Saying that it is fine for us to control our bodies, to have freedom of movement and to have access to sexual and reproductive rights, whist pointing out that our Muslim sisters have different rules, is simply unacceptable. That is not their interpretation of Islam. They need our support, rather than our solidarity with the misogyny expressed by the political Islam towards what is “Western”.

We need to pay attention to who is lining up to roll back the progress that women have made in all the multilateral fora. We are talking about the Vatican, Russia and the unreconstructed Islamic states of the MENA region, in particular Egypt. We should be addressing ourselves to them, not to a feminist organisation, which is being brave enough to challenge them all very publicly.

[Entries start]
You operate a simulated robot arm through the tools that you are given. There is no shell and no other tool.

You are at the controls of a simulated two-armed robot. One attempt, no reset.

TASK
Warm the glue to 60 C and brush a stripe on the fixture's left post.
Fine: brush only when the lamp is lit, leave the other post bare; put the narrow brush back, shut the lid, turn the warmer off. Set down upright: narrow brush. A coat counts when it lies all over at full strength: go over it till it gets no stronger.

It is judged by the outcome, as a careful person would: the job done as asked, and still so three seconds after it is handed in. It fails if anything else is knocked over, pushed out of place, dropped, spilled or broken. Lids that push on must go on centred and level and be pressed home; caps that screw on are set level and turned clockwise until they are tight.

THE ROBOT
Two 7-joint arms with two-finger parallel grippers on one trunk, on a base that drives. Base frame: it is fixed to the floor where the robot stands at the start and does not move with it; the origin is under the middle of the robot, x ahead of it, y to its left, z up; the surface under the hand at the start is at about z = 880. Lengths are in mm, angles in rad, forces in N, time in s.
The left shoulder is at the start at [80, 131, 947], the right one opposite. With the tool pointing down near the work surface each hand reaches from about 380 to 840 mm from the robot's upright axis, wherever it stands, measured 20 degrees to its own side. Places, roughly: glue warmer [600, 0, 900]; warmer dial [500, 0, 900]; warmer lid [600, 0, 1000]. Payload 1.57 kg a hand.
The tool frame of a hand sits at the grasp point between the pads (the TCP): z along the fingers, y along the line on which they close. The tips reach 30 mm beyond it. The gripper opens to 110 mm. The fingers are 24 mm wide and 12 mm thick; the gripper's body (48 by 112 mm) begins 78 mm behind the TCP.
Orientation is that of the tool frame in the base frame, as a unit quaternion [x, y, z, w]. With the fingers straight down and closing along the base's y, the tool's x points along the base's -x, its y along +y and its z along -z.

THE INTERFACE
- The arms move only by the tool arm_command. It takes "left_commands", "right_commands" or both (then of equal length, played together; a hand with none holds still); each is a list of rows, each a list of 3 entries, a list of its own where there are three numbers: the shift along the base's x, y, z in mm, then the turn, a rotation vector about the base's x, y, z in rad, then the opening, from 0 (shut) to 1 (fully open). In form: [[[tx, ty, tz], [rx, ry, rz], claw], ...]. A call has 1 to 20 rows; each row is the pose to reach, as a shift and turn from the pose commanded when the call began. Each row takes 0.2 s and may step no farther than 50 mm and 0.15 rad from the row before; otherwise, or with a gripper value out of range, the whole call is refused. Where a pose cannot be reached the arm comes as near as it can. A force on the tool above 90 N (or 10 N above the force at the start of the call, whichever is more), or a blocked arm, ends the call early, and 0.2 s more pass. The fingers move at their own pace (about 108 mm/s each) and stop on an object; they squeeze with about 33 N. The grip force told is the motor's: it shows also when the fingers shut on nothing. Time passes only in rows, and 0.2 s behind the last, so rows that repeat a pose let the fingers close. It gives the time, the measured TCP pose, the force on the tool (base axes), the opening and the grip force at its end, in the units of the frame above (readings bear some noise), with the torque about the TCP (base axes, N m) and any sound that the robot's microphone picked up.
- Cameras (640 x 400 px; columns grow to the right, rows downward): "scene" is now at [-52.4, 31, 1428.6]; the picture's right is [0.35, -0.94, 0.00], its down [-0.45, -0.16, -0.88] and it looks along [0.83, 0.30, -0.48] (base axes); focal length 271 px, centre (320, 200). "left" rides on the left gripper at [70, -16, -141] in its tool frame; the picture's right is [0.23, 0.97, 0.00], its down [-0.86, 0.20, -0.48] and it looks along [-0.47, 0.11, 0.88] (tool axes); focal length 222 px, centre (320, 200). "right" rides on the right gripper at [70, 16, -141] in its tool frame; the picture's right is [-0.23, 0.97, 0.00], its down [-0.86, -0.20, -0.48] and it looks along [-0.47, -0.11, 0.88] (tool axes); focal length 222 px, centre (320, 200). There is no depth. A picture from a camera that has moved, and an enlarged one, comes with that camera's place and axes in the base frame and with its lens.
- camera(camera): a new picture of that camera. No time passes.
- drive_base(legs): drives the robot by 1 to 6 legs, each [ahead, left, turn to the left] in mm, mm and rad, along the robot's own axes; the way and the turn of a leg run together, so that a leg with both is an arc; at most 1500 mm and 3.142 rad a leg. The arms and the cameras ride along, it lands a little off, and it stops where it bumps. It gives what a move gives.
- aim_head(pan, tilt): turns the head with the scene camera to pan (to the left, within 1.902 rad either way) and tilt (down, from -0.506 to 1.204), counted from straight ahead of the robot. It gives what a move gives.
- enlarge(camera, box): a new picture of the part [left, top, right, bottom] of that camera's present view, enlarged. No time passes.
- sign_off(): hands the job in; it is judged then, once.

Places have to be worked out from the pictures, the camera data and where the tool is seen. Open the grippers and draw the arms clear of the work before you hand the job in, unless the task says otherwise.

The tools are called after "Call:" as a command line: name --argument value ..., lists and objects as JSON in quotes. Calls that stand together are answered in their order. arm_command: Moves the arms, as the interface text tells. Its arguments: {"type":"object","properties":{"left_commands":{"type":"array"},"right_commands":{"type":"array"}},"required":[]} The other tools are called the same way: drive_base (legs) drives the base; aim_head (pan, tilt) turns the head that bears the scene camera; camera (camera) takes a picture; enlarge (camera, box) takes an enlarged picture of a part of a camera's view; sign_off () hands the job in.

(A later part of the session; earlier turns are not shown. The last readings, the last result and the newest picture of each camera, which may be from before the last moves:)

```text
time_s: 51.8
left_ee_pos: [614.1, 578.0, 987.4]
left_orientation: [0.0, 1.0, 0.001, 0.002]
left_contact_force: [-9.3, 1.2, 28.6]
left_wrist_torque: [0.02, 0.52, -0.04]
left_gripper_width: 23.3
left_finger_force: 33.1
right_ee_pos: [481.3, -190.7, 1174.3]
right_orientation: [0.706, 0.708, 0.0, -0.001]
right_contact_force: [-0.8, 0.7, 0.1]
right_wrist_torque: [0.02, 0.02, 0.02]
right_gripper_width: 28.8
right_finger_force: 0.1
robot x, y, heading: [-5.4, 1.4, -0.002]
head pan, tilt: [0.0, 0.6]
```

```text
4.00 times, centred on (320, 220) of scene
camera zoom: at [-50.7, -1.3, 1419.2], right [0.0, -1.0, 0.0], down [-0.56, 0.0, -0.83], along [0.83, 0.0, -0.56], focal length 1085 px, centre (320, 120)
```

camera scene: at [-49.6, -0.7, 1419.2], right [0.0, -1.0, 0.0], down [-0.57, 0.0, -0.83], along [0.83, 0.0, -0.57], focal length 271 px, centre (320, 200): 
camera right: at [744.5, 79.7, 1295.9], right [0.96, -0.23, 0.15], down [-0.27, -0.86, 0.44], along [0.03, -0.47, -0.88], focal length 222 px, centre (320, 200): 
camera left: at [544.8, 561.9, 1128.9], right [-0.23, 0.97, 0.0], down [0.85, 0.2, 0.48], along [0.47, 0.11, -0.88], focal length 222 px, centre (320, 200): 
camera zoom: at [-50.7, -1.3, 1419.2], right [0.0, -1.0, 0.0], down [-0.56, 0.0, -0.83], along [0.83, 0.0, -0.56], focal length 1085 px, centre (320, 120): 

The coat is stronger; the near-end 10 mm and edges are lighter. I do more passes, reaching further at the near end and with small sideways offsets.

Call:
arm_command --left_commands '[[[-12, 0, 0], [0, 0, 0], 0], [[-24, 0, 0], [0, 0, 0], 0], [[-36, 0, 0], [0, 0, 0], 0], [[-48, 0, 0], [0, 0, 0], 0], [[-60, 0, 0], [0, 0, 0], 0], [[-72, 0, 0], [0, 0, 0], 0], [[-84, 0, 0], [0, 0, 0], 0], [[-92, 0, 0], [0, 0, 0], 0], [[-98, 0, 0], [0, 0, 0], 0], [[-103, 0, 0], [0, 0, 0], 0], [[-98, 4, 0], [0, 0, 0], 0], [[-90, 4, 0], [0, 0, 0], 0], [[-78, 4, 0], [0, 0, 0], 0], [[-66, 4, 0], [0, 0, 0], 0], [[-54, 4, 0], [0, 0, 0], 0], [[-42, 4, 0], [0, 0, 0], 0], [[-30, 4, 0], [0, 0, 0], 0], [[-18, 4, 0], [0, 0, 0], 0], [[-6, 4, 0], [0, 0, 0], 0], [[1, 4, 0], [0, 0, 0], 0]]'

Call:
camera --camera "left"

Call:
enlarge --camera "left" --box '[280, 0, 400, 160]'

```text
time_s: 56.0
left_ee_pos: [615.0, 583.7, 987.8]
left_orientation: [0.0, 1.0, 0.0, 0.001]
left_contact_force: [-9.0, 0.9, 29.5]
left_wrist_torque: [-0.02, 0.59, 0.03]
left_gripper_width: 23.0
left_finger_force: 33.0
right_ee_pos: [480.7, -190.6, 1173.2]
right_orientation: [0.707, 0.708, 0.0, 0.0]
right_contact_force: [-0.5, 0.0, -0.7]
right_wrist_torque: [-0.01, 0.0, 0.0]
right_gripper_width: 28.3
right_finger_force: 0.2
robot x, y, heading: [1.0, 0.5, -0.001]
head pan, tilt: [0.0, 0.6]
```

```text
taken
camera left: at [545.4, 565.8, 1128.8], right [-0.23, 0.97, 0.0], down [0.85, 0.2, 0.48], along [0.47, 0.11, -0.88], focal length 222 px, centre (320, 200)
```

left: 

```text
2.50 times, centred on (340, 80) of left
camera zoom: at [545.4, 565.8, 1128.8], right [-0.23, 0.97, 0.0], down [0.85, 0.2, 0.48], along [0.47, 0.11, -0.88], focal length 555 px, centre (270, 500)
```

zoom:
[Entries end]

The debate is much more subtle than this. We all know how culture is used to condition women into certain ways of behaviour and we are aware that breaking the rules may lead to marginalisation and worse. We could list so many oppressive practices perpetrated by all systems and by all cultures. That is why we are constantly opposing all attempts by any state or non-state body to prevent women from enjoying their rights. To be reductionist is to miss the point.

I would hope that WILPF, as THE organisation in the world that took the lead in opposing all violence, all war, all root causes of war and that demanded of members that they be suffragists, will not seek to censor the views of others and the way in which they choose to protest.

Instead of focusing on which way of expressing feminism and women’s rights is the correct one, we must accept that women around the world work in different ways and under different circumstances. What we DO need to focus on is the fight against patriarchy and the promotion of the right of women to choose freely how to act, dress and speak, regardless of religion or nationality.

There will always be heated discussion as to the ways and means of achieving our aims. That is as it should be. How we have that debate and how we deal with differences is fundamental to the outcome. Censorship and rejection do not help at all. We are bigger, much bigger than that!